The authors apply a fully quantum mechanical approach based on the Method of Multiple Internal Reflections (MIR). This formalism, previously refined for nuclear decays and captures, treats the tunneling process as a sequence of wave propagations and reflections rather than a single semi-classical barrier penetration.

Key Methodological Steps:

• Generalized MIR Formalism: The authors generalize the MIR method to describe the scattering and capture of nuclei in a lattice. They model the interaction potential $V(r)$ as a series of rectangular steps to approximate the realistic Coulomb + Nuclear + Centrifugal barrier.
• Wave Function Analysis: Instead of stopping the calculation at the internal turning point, they analyze the complete wave function propagation within the internal nuclear region (Region 1). This involves summing amplitudes of waves transmitted, reflected, and oscillating within the potential well.
• New Coefficients:
  • Oscillation Amplitude ($A_{osc}$): Describes the constructive/destructive interference of waves inside the nuclear well.
  • Localization Coefficient ($P_{loc}$): A new factor accounting for the spatial distribution of the wave function inside the nucleus, distinct from barrier penetrability.
  • Compound Nucleus Probability ($P_{cn}$): Calculated by integrating the square of the wave function over the internal region, representing the probability of forming a compound system before fusion.
• Case Study: The specific reaction analyzed is $^{12}\text{C} + ^{12}\text{C} \rightarrow ^{24}\text{Mg}$ in a carbon lattice with a density of $\rho \approx 6 \times 10^9 \text{ g/cm}^3$.

3. Key Contributions

A. Discovery of Quasibound States

The most significant theoretical contribution is the identification of quasibound states.
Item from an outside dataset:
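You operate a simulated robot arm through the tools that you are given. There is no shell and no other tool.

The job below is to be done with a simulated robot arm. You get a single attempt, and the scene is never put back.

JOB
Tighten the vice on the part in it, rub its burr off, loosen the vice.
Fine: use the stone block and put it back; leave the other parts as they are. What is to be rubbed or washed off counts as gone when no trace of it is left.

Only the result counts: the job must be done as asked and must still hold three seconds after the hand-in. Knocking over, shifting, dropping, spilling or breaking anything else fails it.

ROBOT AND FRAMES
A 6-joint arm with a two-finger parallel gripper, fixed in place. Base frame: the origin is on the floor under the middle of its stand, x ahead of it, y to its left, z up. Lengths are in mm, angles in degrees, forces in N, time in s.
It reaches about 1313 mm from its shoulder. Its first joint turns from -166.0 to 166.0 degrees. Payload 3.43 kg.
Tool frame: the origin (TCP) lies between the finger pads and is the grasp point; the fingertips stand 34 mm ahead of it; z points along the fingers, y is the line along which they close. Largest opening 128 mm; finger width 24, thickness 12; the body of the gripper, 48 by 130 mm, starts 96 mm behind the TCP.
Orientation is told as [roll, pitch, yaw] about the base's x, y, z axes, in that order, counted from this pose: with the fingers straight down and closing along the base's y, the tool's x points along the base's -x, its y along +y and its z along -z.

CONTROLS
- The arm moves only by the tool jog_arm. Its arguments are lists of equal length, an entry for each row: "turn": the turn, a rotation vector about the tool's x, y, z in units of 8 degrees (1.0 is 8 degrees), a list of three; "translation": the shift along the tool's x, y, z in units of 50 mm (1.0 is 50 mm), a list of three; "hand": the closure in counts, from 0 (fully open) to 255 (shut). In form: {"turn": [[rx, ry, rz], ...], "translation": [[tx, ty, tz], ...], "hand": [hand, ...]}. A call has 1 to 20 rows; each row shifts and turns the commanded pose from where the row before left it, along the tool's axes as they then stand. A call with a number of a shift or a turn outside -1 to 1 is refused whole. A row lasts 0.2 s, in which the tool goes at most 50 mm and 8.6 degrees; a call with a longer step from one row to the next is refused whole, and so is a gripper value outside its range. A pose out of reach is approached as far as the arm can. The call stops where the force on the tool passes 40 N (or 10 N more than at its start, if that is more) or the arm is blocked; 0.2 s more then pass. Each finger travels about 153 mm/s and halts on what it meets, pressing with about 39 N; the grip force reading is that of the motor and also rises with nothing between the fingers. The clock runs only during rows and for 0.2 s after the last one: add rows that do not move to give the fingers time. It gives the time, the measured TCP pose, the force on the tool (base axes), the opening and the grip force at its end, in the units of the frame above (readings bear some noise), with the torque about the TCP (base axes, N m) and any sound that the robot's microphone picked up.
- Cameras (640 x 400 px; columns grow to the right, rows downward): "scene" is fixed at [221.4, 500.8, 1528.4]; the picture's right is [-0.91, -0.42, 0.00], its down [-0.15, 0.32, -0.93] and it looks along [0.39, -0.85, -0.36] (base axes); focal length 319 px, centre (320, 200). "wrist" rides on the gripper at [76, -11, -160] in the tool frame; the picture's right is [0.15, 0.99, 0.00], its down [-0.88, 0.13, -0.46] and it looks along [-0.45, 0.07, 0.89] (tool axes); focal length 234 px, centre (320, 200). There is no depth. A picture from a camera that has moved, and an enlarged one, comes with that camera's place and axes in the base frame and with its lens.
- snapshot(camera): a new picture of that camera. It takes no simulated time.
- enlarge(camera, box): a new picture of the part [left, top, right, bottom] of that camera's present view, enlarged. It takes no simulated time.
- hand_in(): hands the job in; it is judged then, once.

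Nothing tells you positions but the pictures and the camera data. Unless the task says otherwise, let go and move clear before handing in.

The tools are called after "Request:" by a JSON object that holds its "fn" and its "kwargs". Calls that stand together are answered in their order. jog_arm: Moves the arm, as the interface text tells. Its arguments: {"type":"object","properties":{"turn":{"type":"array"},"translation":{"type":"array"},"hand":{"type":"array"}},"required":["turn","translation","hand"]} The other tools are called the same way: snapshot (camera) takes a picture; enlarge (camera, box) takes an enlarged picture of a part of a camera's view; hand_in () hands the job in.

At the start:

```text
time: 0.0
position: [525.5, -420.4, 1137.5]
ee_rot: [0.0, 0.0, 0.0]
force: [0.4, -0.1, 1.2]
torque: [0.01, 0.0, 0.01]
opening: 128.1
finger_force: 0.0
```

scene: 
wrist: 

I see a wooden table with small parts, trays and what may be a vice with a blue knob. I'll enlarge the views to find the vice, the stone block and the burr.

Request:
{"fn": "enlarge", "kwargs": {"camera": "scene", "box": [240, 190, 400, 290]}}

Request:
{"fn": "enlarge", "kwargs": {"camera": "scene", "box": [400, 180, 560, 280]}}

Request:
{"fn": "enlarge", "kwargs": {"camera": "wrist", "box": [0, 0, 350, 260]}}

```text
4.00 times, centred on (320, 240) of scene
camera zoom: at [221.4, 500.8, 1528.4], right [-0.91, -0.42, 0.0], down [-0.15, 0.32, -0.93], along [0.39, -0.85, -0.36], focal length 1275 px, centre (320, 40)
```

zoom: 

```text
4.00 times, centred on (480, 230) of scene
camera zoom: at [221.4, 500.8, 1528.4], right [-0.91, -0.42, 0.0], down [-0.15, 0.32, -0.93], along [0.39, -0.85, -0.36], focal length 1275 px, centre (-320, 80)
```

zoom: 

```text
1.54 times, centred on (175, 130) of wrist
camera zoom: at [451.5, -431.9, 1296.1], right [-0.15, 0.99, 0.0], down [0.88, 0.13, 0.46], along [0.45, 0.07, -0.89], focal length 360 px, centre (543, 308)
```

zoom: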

• In the traditional "zero-point vibration" model (Zel'dovich's approach), the reaction is assumed to occur at the energy of the ground state of the lattice vibrations ($E \approx 0.59$ MeV).
• The MIR analysis reveals that the probability of forming a compound nucleus is not monotonic. Instead, it exhibits resonance maxima at specific energies where the internal wave functions constructively interfere.
• These resonances correspond to quasibound states where the compound nucleus is formed with maximal probability. The energy of the first such state is found to be significantly higher ($E \approx 5.0$ MeV) than the zero-point energy.

B. Redefinition of Reaction Rates

The authors demonstrate that the reaction rate is not determined by the zero-point energy alone but by the probability of the system reaching these quasibound states.

• Flux Continuity: The method enforces strict continuity of quantum fluxes throughout the entire potential region, correcting the "interruption" of fluxes assumed in semi-classical turning-point models.
• Fusion Location: The analysis shows that the most probable fusion does not happen immediately upon exiting the tunnel (at the second turning point) but rather in the middle of the internal potential well, governed by the oscillation amplitude.

4. Key Results

1. Reduction of Reaction Rates (Zero-Point Mode):
When comparing the new MIR approach to the traditional WKB approach for the zero-point energy state ($E \approx 0.58$ MeV):

• The barrier penetrability calculated via MIR ($T_{bar}^{MIR}$) is approximately 1.89 times lower than the WKB calculation ($T_{bar}^{WKB}$).
• Consequently, the estimated reaction rate and the number of reactions per second are reduced by a factor of ~1.8 compared to previous standard estimations.

2. Enhancement via Quasibound States:
When considering the quasibound states (resonance peaks):

• At the first resonance energy ($E \approx 5.00$ MeV), the barrier penetrability is $T_{bar} \approx 0.081$.
• Comparing the resonant state to the zero-point state:
  $$\frac{T_{bar}^{(quasi)}}{T_{bar}^{(zero)}} \approx \frac{0.081}{1.19 \times 10^{-32}} \approx 6.8 \times 10^{30}$$
• This implies that if the system can access these quasibound states, the reaction rate is astronomically higher than predicted by zero-point vibration theories.

3. Quantitative Data:

• Zero-point reaction rate (renormalized): $\bar{W}_{old} \approx 1.32 \times 10^6 \text{ s}^{-1}$ (traditional) vs. $\bar{W}_{new} \approx 6.99 \times 10^5 \text{ s}^{-1}$ (MIR).
• Resonant enhancement: The probability of compound nucleus formation at the first resonance is $\approx 0.78$, whereas at zero-point energy it is negligible.

5. Significance and Implications

• Astrophysical Impact: The findings suggest that current models of stellar evolution, nucleosynthesis in white dwarfs, and accretion-induced collapse in neutron stars may need revision. The rates of carbon burning could be either significantly lower (if only zero-point modes are active) or vastly higher (if quasibound states are accessible), depending on the specific conditions allowing the system to reach these resonant energies.
• Theoretical Advancement: The paper establishes that pycnonuclear reactions cannot be accurately described by semi-classical barrier penetration alone. A complete quantum analysis of internal fluxes is mandatory.
• New Physics: The concept of "quasibound states" in pycnonuclear reactions introduces a new mechanism for fusion in dense matter, analogous to resonant capture in $\alpha$-decay but previously overlooked in stellar contexts.
• Future Directions: The authors propose testing these predictions against new experimental data (e.g., Ref. [30] in the paper) and suggest that the method could explain discrepancies in current astrophysical S-factor databases.

In conclusion, this paper fundamentally challenges the standard estimation of pycnonuclear reaction rates by introducing a rigorous quantum mechanical framework that reveals the existence of highly probable quasibound states, potentially altering our understanding of nuclear burning in compact stars.